My aging I7-4790K is obviously no match for your M1 Mac which is hardly that surprising given the difference in “age” of the silicon involved, although I had two TV programs being recorded to HDD last night (late evening) at the same time!

The “only” value of such tests is to stress the software unfortunately it can also “stress” the user!

Just finished a foolish test.

  1. Copied all my CR2 files to a Samsung T7 SSD (330GB, 14329 files after copy)
  2. Let DPL index the T7 (just the RAWs, all flat, no folder structure) 30 minutes max
  3. Pointed DPL at the T7. DPL took approx. 135 minutes until all images were “unswirled”.

DPL did everything without stalls, messages etc. and the database now lists a total of 14389 files including my separate 60 files test folder. All seems well.

Tested with DPL 6.0.3 on macOS 12.6.1 on iMac 2019 (3.6 GHz 8 core i9, 40GB RAM, 2TB SSD) + Samsung T7 (2GB). Let DPL do its job and did something else while it was crunching.

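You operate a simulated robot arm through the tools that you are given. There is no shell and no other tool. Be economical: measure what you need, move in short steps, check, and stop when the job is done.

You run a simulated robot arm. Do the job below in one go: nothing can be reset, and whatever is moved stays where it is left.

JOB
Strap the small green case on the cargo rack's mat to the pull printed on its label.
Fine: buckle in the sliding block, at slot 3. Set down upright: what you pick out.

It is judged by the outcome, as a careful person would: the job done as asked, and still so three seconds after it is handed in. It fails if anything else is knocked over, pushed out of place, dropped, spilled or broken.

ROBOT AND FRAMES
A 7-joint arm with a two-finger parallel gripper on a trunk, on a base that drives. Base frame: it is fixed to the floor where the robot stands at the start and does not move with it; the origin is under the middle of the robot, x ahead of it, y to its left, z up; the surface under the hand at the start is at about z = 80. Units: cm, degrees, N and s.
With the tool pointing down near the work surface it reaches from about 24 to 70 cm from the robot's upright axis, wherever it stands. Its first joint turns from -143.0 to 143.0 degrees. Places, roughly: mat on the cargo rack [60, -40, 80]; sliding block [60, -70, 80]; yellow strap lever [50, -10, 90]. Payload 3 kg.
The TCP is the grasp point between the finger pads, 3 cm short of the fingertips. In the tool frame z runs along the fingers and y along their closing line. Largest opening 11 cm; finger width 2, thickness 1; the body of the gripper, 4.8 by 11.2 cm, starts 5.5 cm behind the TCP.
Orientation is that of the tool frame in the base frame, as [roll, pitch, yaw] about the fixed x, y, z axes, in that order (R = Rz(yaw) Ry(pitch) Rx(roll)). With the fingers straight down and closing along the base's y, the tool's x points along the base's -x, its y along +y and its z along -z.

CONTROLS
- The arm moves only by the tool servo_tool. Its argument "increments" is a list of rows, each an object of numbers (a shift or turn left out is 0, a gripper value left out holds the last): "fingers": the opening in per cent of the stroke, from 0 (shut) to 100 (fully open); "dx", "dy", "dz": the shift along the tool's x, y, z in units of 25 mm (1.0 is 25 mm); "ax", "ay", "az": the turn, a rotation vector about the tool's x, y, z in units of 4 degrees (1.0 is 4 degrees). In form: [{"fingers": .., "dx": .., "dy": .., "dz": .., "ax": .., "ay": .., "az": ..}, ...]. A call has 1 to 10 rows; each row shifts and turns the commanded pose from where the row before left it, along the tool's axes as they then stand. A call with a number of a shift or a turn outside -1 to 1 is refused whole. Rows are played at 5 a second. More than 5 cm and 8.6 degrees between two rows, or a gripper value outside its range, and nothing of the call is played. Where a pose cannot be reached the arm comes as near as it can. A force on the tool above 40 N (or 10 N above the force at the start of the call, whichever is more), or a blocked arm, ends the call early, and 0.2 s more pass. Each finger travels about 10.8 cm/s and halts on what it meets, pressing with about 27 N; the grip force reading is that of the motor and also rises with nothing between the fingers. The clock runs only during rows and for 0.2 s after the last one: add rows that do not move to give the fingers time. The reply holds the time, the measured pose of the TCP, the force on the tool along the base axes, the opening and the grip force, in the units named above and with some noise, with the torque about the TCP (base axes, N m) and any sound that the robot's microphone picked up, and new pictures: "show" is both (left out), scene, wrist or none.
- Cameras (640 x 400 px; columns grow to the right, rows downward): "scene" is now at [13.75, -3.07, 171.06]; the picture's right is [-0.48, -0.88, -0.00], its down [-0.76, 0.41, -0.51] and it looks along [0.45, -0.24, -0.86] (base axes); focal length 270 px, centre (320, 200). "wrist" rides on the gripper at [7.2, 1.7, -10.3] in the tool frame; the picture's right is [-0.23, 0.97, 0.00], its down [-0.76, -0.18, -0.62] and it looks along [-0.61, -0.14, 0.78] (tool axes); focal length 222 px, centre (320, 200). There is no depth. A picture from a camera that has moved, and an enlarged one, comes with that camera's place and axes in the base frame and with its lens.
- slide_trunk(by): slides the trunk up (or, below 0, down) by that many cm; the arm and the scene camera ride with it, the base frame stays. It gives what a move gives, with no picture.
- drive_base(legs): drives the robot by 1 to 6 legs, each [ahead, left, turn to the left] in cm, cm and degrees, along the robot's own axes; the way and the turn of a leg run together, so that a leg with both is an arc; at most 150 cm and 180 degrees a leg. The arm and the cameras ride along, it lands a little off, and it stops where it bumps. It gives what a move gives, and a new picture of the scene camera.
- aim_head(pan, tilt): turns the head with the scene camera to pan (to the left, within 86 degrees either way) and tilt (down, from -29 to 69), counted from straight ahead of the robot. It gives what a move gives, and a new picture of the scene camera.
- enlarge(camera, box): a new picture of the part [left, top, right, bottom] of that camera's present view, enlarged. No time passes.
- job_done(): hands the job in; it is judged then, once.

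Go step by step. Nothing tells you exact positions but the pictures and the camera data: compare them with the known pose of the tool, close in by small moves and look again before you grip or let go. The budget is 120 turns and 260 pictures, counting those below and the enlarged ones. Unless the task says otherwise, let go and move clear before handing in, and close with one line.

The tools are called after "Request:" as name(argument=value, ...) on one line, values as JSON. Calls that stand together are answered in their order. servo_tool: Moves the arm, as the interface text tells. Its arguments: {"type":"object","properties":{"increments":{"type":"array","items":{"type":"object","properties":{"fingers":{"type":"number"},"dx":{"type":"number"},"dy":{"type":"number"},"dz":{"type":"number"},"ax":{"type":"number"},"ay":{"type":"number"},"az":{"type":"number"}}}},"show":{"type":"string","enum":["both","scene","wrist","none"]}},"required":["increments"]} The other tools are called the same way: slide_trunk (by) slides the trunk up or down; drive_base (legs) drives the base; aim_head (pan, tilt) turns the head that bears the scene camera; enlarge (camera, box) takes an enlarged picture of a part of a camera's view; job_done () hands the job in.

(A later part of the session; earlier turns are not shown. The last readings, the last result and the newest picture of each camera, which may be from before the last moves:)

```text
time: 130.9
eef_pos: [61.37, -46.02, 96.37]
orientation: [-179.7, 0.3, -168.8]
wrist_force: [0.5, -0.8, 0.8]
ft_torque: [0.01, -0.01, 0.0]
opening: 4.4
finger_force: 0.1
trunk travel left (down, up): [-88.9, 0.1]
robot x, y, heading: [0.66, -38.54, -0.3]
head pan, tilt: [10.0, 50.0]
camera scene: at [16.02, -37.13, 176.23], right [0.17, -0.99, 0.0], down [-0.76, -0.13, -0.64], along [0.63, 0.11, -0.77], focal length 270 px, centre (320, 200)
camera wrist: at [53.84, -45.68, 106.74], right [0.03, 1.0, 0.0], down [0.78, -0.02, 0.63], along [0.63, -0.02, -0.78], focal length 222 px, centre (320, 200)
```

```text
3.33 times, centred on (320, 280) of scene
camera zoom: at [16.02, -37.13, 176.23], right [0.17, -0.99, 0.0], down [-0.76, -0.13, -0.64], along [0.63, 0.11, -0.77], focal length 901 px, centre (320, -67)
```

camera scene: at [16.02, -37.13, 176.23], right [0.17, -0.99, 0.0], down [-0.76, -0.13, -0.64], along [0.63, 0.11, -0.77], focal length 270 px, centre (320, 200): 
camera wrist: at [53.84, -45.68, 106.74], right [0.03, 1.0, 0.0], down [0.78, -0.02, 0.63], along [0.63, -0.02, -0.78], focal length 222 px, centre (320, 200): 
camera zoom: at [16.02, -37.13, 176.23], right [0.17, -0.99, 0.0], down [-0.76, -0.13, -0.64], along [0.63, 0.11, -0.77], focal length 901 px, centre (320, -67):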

Rediscovery: Restarting DPL and pointing it at the T7 again (after having parked it on an empty folder) starts the rediscovery, but the twirls go away as soon as a set of images appear on screen.

From that test, I’d guess that the issue (ref. title of the thread) has to do with the OP’s non-Mac environment and its specifications.

I note that v6.1 has been released but in the ‘bug fixes’ it does not mention this issue one way or the other?